Dr Lynch said fares would have to rise as the two types of revenue CIE depends on -- from government and paying passengers -- were falling. He said that how much fares would rise was a matter for Transport Minister Leo Varadkar.

"I would be concerned,'' he said, about what might happen to services. He added that the biggest problem for Dublin Bus was the number of foreign nationals leaving Ireland in the past two years.

"They were very significant users of the bus services," he said.

However, Michael Kilcoyne, chairman of the Consumers' Association of Ireland (CAI), has warned that more bus and rail fare hikes would further deter people from using public transport services. Mr Kilcoyne said fares should be pitched at levels that would encourage bus and rail use by commuters.

"The more expensive he (Mr Varadkar) makes them, the less people will use them. And people who need to do things will use their cars.


"The minister should review this now or it means that more people will be using their cars again," he added.
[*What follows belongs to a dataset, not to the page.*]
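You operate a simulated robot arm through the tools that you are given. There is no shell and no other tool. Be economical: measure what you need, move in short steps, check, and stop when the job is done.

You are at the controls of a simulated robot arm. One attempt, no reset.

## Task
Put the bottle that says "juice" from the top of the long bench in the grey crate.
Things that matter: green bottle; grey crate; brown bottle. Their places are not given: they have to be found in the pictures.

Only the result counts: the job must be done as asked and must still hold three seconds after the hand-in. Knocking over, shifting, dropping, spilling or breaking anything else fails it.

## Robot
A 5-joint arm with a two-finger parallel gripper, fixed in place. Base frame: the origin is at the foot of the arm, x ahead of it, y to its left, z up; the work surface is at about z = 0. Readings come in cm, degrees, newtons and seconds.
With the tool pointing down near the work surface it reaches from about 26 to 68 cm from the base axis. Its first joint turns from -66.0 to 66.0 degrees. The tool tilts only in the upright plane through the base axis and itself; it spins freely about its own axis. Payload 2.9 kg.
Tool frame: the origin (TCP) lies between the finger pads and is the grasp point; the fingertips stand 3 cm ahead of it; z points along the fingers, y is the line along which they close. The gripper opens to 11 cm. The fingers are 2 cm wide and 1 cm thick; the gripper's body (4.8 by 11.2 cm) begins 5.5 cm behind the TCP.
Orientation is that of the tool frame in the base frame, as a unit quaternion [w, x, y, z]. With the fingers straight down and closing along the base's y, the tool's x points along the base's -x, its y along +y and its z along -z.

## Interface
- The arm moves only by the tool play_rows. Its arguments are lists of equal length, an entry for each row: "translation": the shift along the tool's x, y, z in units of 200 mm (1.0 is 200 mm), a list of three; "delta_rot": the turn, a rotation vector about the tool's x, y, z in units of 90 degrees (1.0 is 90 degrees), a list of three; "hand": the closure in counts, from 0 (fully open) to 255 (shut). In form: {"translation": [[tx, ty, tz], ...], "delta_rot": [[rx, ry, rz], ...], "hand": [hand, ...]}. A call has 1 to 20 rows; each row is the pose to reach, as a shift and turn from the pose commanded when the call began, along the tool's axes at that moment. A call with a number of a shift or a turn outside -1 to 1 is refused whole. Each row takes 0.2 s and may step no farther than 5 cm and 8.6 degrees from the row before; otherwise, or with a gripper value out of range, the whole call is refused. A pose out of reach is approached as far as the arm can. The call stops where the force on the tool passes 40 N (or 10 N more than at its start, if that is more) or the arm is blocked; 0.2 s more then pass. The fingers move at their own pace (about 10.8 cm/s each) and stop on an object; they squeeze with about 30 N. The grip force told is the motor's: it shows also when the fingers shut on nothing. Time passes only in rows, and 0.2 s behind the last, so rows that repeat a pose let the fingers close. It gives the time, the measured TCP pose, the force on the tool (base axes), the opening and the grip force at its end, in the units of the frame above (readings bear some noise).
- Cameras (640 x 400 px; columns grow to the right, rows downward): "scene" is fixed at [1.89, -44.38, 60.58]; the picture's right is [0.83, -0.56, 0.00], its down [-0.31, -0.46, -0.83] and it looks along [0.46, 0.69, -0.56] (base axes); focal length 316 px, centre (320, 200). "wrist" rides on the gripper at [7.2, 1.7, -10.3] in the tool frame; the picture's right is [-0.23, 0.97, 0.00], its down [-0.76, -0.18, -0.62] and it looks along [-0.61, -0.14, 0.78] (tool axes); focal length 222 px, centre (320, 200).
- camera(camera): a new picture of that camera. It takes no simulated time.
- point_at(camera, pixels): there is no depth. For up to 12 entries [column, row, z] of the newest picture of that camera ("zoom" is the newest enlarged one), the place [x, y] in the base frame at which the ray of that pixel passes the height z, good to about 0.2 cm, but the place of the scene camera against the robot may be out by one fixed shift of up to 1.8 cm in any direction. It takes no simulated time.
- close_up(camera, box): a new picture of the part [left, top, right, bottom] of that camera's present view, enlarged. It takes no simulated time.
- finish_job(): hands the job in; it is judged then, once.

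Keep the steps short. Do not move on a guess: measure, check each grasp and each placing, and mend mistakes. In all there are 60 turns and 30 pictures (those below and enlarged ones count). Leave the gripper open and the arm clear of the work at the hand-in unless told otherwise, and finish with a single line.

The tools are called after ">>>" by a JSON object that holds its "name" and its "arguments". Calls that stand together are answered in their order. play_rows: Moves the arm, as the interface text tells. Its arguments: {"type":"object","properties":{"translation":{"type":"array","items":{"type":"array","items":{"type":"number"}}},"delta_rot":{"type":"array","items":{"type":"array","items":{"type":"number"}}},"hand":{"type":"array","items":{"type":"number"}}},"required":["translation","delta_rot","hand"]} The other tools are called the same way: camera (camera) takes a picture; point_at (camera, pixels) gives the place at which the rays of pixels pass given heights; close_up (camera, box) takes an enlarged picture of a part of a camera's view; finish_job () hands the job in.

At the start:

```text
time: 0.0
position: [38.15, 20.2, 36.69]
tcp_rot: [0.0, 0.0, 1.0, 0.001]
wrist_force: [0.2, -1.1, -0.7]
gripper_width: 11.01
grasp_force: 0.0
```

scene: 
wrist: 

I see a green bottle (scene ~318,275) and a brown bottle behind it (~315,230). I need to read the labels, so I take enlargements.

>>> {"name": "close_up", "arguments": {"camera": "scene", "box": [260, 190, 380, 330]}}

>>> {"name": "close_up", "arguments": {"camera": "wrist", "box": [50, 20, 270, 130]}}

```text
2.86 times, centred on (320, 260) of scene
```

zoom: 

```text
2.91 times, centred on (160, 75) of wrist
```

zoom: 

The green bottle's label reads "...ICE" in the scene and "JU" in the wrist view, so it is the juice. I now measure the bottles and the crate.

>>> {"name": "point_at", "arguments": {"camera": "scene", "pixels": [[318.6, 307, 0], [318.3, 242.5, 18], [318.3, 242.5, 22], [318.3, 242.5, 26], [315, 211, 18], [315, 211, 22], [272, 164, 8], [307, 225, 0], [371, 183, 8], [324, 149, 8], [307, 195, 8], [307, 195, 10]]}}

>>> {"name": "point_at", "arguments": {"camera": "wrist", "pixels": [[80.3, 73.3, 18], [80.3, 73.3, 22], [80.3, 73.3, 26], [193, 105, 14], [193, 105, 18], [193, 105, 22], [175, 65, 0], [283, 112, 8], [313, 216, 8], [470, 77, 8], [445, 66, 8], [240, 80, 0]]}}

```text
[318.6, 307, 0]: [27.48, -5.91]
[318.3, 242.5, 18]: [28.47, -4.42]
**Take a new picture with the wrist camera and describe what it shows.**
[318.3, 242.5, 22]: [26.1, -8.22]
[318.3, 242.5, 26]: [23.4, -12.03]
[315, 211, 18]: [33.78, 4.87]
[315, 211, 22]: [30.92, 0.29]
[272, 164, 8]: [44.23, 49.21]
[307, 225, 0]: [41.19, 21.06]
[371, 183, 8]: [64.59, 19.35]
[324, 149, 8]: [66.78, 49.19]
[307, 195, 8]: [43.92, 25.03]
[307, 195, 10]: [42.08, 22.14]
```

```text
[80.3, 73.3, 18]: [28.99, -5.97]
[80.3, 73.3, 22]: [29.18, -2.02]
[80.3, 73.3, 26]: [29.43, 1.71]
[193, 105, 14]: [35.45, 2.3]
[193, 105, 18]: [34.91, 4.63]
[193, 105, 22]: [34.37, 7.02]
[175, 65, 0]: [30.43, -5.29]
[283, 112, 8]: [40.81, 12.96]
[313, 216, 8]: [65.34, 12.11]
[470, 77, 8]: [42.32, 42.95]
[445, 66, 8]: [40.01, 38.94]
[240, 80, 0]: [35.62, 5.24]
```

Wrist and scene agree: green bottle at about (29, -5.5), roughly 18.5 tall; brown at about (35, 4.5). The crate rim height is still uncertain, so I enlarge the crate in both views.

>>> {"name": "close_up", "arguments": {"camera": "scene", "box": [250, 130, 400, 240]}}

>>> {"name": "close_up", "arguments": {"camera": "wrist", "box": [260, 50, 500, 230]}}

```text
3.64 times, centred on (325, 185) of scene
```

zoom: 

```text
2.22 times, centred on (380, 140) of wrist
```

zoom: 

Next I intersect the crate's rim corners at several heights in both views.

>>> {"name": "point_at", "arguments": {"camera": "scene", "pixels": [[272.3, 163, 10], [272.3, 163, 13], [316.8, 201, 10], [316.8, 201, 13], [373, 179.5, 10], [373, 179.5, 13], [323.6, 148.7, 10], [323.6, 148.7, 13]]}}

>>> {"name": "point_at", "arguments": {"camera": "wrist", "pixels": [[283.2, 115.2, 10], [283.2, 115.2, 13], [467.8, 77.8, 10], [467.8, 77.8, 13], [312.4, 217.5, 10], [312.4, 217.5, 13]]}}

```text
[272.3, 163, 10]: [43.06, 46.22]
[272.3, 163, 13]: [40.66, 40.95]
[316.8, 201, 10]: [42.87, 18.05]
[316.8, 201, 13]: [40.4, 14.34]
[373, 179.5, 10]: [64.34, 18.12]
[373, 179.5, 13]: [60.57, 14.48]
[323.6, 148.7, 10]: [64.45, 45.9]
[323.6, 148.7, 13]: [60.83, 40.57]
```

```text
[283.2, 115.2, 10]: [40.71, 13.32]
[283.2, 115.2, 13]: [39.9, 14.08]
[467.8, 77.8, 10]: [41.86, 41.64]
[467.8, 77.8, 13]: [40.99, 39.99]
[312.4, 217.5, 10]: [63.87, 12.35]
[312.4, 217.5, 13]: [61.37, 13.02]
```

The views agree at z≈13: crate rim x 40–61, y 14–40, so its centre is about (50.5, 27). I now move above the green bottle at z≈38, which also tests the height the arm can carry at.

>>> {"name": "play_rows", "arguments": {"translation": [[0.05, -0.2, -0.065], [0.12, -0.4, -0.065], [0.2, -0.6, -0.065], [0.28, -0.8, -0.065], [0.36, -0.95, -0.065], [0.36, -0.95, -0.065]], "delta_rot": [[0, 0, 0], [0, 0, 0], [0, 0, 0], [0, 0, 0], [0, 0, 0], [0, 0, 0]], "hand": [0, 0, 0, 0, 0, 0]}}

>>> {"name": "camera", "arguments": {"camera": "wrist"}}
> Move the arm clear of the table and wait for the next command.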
However, further cuts in services are imminent. The Irish Independent has learnt that two rail routes -- the Limerick-Waterford and Limerick-Nenagh services -- could face the axe shortly.

Yesterday Mr Varadkar said there would have to be fare increases and reductions in services at CIE to counter losses and the drop in passenger numbers.

Iarnrod Eireann, Dublin Bus and Bus Eireann lost 25 million passenger journeys last year alone.

Mr Varadkar said CIE provided a good service in many areas but faced problems including falling passenger numbers, a pension deficit and a reduction in state subsidies.

He said the level of fare increases had not yet been determined. It would depend on how much could be saved in cost cuts and how many more people were encouraged to use public transport.

"There will probably have to be some level of fare increases, unfortunately," he added.

Meanwhile, the proposed "Network Direct" initiative by Dublin Bus will result in numerous changes to bus routes, timetables and the frequency of services across the network.

Popular buses -- including the 48A serving Dundrum and the number 3 bus serving Ringsend -- will be among those affected.

Other areas affected include: Inchicore; Donnycarney; Crumlin; Ballymun; Whitehall; Finglas; Clondalkin and Dun Laoghaire.

The changes are proposed over a phased-in basis in coming months with some route changes already in effect.